Task set:
[1] What does the document segment say from "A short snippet" through "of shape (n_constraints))"? Give the exact wording.
[2] I need the document segment continued from the place where it stops.

Document segment:
[Begin]
Then, when creating a TupleLearner (let's call this way a Metric Learner that learns and predicts on tuple of points), we would give as an argument the previous Transformer.

Then the TupleLearner would be able to take as input an array of indices (of shape (n_constraints, 2) for PairsLearner for instance), and under the hood form tuples from these input indices plus the Transformer.

Therefore the input to TuplesLearner would be a unique object (the array of tuples), that can be splitted (slicing in two the dataset of tuples along the first dimension slices it in two other dataset of tuples ), which could therefore stand for the usual X in scikit learn, that allows cross validation etc.

A short snippet to sum up this main use case:

class ArrayIndexer(TransformerMixin):
  def __init__(self, X):
    self.X = X
  def transform(self, list_of_indices):
    return self.X[list_of_indices]
# ArrayIndexer would be an object coded in metric-learn

pairs_extractor = ArrayIndexer(X) # X: data, ArrayIndexer: the aforementioned Transformer
mmc = MMC(preprocessor=pairs_extractor)
mmc.fit(pairs, y) # pairs: indices of pairs (2D array of shape (n_constraints, 2) of integers), y: label of constraints (1 if similar, 0 if not) (array of shape (n_constraints)) 

There will be mainly two uses of metric learning algorithms. The first one is to classify pairs/triplets/quadruplets (fitting, predicting etc on labeled tuples of points), and the second one is to transform/classify usual points X.

The following classes will be implemented:

A BaseMetricLearner (invisible to the user):

Will only support a score_pairs function: this is the basis of all metric learning algorithms: we should be able to measure a similarity score between two points.

Also, every metric learner can have as an attribute a Transformer that is used as a preprocessor. This allows, for instance if we train on minibatches, to transform one minibatch at a time.
[End]
Supplied information:
[Begin]
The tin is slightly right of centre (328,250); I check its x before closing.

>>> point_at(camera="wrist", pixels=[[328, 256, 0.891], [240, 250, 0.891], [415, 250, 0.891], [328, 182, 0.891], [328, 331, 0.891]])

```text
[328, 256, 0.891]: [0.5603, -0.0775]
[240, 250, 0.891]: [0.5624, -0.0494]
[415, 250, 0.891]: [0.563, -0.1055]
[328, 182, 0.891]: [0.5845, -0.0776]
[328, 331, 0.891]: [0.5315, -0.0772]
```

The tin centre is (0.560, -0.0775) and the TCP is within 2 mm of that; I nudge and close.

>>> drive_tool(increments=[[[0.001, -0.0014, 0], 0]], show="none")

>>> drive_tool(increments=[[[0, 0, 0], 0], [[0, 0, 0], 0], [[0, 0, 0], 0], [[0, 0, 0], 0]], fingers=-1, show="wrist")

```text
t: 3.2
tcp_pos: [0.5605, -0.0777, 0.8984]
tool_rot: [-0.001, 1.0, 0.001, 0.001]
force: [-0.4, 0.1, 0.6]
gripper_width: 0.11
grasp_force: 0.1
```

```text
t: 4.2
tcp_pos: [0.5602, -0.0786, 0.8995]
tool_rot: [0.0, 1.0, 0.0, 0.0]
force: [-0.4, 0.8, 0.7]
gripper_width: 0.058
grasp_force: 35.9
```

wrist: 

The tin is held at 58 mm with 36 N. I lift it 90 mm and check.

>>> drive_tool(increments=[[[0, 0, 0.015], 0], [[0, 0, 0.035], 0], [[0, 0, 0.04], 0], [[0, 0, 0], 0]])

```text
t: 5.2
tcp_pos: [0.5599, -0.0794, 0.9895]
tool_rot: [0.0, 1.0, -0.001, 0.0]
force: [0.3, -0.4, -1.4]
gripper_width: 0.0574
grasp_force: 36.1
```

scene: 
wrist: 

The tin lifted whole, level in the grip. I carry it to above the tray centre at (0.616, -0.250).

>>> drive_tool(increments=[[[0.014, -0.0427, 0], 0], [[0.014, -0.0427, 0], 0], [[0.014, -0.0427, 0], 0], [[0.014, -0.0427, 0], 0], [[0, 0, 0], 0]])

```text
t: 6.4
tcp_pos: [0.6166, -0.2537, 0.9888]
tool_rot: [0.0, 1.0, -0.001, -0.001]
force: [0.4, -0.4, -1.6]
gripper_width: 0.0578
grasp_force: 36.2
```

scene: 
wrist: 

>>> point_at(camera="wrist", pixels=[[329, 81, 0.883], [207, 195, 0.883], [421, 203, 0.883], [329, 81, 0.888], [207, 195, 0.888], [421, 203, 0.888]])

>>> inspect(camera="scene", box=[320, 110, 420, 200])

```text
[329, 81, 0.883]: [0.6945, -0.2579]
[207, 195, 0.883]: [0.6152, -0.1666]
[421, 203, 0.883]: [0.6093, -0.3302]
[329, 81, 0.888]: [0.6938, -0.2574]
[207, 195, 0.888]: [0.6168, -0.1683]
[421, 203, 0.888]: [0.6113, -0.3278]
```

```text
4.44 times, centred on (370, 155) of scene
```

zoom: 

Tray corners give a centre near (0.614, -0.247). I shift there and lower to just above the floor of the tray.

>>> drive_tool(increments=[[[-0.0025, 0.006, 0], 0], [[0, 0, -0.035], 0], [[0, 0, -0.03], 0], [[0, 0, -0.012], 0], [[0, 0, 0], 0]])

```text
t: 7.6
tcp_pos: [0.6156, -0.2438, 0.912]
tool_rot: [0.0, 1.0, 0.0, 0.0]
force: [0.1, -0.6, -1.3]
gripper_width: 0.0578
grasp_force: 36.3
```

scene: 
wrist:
[End]
Task answers:
[1]
A short snippet to sum up this main use case:

class ArrayIndexer(TransformerMixin):
  def __init__(self, X):
    self.X = X
  def transform(self, list_of_indices):
    return self.X[list_of_indices]
# ArrayIndexer would be an object coded in metric-learn

pairs_extractor = ArrayIndexer(X) # X: data, ArrayIndexer: the aforementioned Transformer
mmc = MMC(preprocessor=pairs_extractor)
mmc.fit(pairs, y) # pairs: indices of pairs (2D array of shape (n_constraints, 2) of integers), y: label of constraints (1 if similar, 0 if not) (array of shape (n_constraints))

[2]
An BaseExplicitMetricLearner(BaseMetricLearner) (invisible to the user):

This gives the function embed to all metric learners that can be express as an embedding into another space. It is a bit like transform, except that it does not need to respect the scikit-learn API of transform: for instance an argument "kind" can be specified for multimodality metric learning (to specify if we want to embed some text or some image for instance). (See the second part of the Classifier of tuples section). Also, it is not really a transform because for pairs classifiers for instance, it does not transform pairs, which is the basis sample structure for this classifier, but instead embed always applies on points (on the contrary a real "transform" function coherent with the API would need to take the same input as fit, predict, etc, so we cannot define one for pairs classifiers. We would use embed instead.)

Core algorithms

Core algorithms can be either just functions called by the classes below, or private classes if it helps understanding the method. But these classes should not be used directly by the user (Except for the algorithms like NCA or LMNN (taking points and labels), that are the core algorithms themselves)

MetricLearningClassifier/Transformer (visible to the user):

Algorithm that trains on labeled points X and y. The classifier version would fit the metric learner, then at predict time transform points and use a KNN or another specified algorithm, but may not implement the transform function, while the Transformer version may implement it but may not be able to directly predict a class. They can also use a preprocessor.

Classifier of tuples (visible to the user):

Algorithm that implements scikit-learn like functions (fit, predict, score...) but on tuples of points. This is the main change with the current API in master.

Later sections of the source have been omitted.